_Set exercise:_ Output exactly, and only, the lines from the line containing "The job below" through the line containing "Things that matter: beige", both included. Format the lines as a JSON array of strings and drop empty lines.
## BEGIN
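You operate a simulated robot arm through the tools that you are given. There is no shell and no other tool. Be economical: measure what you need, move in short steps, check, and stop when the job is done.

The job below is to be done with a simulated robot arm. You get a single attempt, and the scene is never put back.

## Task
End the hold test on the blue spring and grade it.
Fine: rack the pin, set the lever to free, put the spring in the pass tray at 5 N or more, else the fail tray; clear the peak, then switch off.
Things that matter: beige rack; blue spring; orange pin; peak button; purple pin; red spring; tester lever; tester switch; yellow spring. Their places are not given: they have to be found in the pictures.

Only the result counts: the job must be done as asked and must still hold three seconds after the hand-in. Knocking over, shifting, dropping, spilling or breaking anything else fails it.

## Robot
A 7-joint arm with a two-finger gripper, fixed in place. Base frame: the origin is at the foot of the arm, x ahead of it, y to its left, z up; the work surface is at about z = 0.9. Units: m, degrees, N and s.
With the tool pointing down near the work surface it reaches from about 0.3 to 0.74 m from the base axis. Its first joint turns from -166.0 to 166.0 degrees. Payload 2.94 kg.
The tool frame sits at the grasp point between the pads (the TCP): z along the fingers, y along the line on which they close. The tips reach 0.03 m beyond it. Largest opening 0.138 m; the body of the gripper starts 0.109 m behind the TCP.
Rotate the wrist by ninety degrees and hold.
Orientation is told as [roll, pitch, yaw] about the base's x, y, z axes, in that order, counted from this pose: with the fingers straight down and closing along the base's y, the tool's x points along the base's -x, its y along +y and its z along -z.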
## END
_Answer for this exercise:_
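[
  "The job below is to be done with a simulated robot arm. You get a single attempt, and the scene is never put back.",
  "## Task",
  "End the hold test on the blue spring and grade it.",
  "Fine: rack the pin, set the lever to free, put the spring in the pass tray at 5 N or more, else the fail tray; clear the peak, then switch off.",
  "Things that matter: beige rack; blue spring; orange pin; peak button; purple pin; red spring; tester lever; tester switch; yellow spring. Their places are not given: they have to be found in the pictures."
]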